■ **GIVEN INFORMATION**
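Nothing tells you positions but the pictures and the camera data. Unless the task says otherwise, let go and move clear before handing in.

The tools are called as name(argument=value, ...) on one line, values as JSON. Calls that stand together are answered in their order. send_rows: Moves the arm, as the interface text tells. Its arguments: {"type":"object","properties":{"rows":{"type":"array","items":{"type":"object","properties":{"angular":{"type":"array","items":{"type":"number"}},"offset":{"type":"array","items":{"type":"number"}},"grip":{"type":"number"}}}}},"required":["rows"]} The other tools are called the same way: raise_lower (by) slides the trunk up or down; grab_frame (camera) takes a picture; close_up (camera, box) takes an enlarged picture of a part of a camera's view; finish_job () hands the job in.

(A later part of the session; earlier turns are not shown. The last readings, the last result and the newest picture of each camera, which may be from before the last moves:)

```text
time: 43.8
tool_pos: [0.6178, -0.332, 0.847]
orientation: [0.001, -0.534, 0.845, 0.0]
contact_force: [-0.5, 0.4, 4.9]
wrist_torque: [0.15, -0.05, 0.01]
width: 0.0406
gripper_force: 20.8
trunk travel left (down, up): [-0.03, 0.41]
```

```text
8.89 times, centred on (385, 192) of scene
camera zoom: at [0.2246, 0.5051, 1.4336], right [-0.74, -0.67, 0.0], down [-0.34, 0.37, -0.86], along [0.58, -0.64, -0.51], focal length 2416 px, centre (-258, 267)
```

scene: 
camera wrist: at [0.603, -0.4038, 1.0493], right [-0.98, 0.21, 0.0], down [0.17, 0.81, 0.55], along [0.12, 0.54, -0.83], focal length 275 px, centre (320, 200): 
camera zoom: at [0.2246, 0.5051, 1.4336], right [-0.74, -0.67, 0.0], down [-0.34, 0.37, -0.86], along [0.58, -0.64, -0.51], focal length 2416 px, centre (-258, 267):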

■ **SELECTED TEXT**
Given,

$y={\tan }^{-1}\left(\sec x^3-\tan x^3\right)$

$={\tan }^{-1}\left(\frac{1-\sin x^3}{\cos x^3}\right)$

$={\tan }^{-1}\left(\frac{1-\cos \left(\frac{\pi }{2}-x^3\right)}{\sin \left(\frac{\pi }{2}-x^3\right)}\right)$

$={\tan }^{-1}\left(\tan \left(\frac{\pi }{4}-\frac{x^3}{2}\right)\right)$

Since $\frac{\pi }{4}-\frac{x^3}{2}\in \left(-\frac{\pi }{2},0\right)$ as $\left(\frac{\pi }{2}<x^3<\frac{3\pi }{2}\right)$

So, $y=\left(\frac{\pi }{4}-\frac{x^3}{2}\right)$

Now differentiating we get,

$y^{\text{'}}=\frac{-3x^2}{2},y^{\text{'}\text{'}}=-3x$

Now putting the value of $x$ in term of $y^{\text{'}\text{'}}$ in $4y=\pi -2x^3$

We get,

$4y=\pi -2x^2\left(\frac{-y^{\text{'}\text{'}}}{3}\right)$

$12y=3\pi +2x^2{y}^{\text{'}\text{'}}$

$x^2{y}^{\text{'}\text{'}}-6y+\frac{3\pi }{2}=0$

■ **TO DO**
Please write the selected text out a second time.

■ **ANSWER TO THIS EXERCISE**
Given,

$y={\tan }^{-1}\left(\sec x^3-\tan x^3\right)$

$={\tan }^{-1}\left(\frac{1-\sin x^3}{\cos x^3}\right)$

$={\tan }^{-1}\left(\frac{1-\cos \left(\frac{\pi }{2}-x^3\right)}{\sin \left(\frac{\pi }{2}-x^3\right)}\right)$

$={\tan }^{-1}\left(\tan \left(\frac{\pi }{4}-\frac{x^3}{2}\right)\right)$

Since $\frac{\pi }{4}-\frac{x^3}{2}\in \left(-\frac{\pi }{2},0\right)$ as $\left(\frac{\pi }{2}<x^3<\frac{3\pi }{2}\right)$

So, $y=\left(\frac{\pi }{4}-\frac{x^3}{2}\right)$

Now differentiating we get,

$y^{\text{'}}=\frac{-3x^2}{2},y^{\text{'}\text{'}}=-3x$

Now putting the value of $x$ in term of $y^{\text{'}\text{'}}$ in $4y=\pi -2x^3$

We get,

$4y=\pi -2x^2\left(\frac{-y^{\text{'}\text{'}}}{3}\right)$

$12y=3\pi +2x^2{y}^{\text{'}\text{'}}$

$x^2{y}^{\text{'}\text{'}}-6y+\frac{3\pi }{2}=0$